27 April 2008

Descensions

I was so infuriated I switched the radio off: it was the sound of Professor A C Grayling misrepresenting the Christian Faith. He clearly loathes it and doesn't like to let pass an opportunity of attacking it in his popular journalism. But this was a program about the philosophy of Materialism; and he assured the listening millions that Christianity was a dualist religion, based on an opposition between Spirit and Matter which regarded the latter as inherently bad, the former as inherently good. I don't suppose we shall ever know whether this assertion is based on dumb stupid ignorance or on a wilful desire to misrepresent and thus traduce Christianity. But it sounds mighty strange as our minds turn to next Thursday's celebration of the Ascension - of the taking of that Body which was conceived in a woman's womb to the heart and throne of Godhead; the ultimate deification of matter. Regnat caro, as the ancient Office Hymn says (I quoted it only the other day: Flesh is reigning).

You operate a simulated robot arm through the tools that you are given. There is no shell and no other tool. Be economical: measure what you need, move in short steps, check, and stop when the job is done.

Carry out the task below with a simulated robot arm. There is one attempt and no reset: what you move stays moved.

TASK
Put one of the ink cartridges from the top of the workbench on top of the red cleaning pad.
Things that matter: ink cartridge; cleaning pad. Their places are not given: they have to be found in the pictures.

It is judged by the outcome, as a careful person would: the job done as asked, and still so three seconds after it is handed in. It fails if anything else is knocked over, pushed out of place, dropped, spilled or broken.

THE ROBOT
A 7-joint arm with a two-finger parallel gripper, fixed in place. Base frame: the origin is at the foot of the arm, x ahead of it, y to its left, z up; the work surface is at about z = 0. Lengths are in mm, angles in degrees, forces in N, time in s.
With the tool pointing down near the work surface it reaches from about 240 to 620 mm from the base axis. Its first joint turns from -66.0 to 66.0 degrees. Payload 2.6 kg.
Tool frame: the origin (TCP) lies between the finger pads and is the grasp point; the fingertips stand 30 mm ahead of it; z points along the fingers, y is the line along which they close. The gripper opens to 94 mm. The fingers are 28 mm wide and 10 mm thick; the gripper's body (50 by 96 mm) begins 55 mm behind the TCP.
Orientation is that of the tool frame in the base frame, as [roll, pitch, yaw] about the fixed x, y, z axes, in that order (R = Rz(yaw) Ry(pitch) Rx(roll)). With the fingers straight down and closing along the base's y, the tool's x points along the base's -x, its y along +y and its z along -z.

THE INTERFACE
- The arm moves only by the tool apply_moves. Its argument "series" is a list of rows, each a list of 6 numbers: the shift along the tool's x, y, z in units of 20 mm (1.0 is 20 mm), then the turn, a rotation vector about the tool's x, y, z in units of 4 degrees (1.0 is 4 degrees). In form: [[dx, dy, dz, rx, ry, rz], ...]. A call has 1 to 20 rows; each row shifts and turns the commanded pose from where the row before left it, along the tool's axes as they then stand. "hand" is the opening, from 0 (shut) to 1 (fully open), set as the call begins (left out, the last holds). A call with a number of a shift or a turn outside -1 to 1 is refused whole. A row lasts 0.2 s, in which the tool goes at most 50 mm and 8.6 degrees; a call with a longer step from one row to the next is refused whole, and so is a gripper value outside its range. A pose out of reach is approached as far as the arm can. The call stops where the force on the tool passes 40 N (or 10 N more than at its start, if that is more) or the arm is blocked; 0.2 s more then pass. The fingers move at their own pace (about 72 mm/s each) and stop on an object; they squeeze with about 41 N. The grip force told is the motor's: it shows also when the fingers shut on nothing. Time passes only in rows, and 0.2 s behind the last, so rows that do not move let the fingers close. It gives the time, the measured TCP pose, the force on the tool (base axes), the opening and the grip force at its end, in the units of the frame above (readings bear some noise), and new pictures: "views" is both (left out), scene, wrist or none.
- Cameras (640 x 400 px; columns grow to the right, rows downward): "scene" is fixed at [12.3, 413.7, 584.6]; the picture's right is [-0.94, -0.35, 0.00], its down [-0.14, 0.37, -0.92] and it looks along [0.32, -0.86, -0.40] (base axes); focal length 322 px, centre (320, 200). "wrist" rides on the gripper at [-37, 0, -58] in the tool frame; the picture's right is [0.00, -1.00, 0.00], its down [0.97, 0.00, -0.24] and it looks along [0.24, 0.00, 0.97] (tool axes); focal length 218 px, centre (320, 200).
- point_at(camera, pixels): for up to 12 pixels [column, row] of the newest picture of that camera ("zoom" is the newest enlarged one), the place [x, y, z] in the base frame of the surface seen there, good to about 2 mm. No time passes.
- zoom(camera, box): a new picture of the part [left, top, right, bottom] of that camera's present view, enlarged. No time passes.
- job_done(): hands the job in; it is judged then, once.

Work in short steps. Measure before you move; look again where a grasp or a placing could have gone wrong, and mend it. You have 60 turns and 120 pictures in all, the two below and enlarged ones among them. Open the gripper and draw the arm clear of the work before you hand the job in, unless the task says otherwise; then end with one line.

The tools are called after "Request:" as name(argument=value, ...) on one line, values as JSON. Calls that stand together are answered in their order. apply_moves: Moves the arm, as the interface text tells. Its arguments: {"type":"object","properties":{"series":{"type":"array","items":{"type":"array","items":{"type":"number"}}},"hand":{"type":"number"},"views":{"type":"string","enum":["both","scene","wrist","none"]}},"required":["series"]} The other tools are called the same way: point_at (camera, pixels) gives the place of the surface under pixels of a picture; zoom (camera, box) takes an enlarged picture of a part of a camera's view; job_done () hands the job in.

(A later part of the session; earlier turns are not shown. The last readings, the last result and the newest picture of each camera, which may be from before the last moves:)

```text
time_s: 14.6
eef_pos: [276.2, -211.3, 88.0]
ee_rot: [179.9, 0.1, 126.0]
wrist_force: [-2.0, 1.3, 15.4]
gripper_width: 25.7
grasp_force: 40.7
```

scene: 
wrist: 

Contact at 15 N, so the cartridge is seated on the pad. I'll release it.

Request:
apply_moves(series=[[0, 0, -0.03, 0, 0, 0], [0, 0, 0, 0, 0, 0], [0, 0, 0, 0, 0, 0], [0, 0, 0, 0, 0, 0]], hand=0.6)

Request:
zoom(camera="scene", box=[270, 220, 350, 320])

Oops: did I say that we shall be observing the Ascension on Thursday? Bad news from Rome: the Pontifical Commission Ecclesia Dei has ruled that even those who use the Old Mass by virtue of the motu proprio Summorum Pontificum must, in deference to the English Roman Catholic hierarchy, transfer it to Sunday. One can see the logic of a common date for celebrating festivals: I believe that the Vatican expects Latin Catholics living in countries of predominantly Oriental rite to keep the Julian Easter. But the transference of the Ascension seems illogical: this transference is envisaged in the rubrics of the new rite as an option available to hierarchies who seek Roman consent, but the old Missal offers no such option. And PCED may have pandered to the Westminster hierarchy at the expense of convincing traditionalists wavering between SSPX and FSSP that Rome can indeed not be trusted to prevent vandal hands from mutilating the 1962 Missal. The Church of England (it isn't often I say something like this) is more sensible in leaving a number of feasts (for example, the Epiphany; although not, as it happens, the Ascension) to be transferred or not at the decision of the parochial minister - a good example of that principle of subsidiarity which wisely lies at the heart of Summorum Pontificum. And I've never heard of this leading to pastoral problems.

I won't say that the solution for traditionalist Roman Catholics will be to attend Anglican Churches: partly because it would be cheap and vulgar but mainly because I have no interest in weakening the allegiance to the Holy See of those who are fortunate enough to be in unimpaired communion with her. But if somebody secured the services of a SSPX priest to say Mass of the Ascension in Oxford on Thursday and wanted to use S Thomas's Church free of fee (we have splendid sets of Latin vestments, with maniples; a Missale Romanum; and Latin Altar Cards) I'm not sure I'd say No.